Do this: Go through the listing and copy every line word for word. Give them as a JSON list of strings, one for each line, with blank lines left out.

-- START Available data --

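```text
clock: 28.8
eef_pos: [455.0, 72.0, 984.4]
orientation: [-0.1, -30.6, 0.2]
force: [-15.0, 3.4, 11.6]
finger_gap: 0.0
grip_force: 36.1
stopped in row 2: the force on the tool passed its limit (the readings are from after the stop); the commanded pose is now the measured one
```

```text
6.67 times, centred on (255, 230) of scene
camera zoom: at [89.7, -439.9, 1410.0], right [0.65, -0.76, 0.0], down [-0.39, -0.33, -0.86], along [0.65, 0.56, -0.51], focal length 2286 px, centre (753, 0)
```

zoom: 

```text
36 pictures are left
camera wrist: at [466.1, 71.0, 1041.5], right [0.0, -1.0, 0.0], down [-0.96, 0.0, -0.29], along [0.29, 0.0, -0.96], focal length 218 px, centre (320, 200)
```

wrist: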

-- END Available data --

Output of the exercise:
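[
  "```text",
  "clock: 28.8",
  "eef_pos: [455.0, 72.0, 984.4]",
  "orientation: [-0.1, -30.6, 0.2]",
  "force: [-15.0, 3.4, 11.6]",
  "finger_gap: 0.0",
  "grip_force: 36.1",
  "stopped in row 2: the force on the tool passed its limit (the readings are from after the stop); the commanded pose is now the measured one",
  "```",
  "```text",
  "6.67 times, centred on (255, 230) of scene",
  "camera zoom: at [89.7, -439.9, 1410.0], right [0.65, -0.76, 0.0], down [-0.39, -0.33, -0.86], along [0.65, 0.56, -0.51], focal length 2286 px, centre (753, 0)",
  "```",
  "zoom: ",
  "```text",
  "36 pictures are left",
  "camera wrist: at [466.1, 71.0, 1041.5], right [0.0, -1.0, 0.0], down [-0.96, 0.0, -0.29], along [0.29, 0.0, -0.96], focal length 218 px, centre (320, 200)",
  "```",
  "wrist:"
]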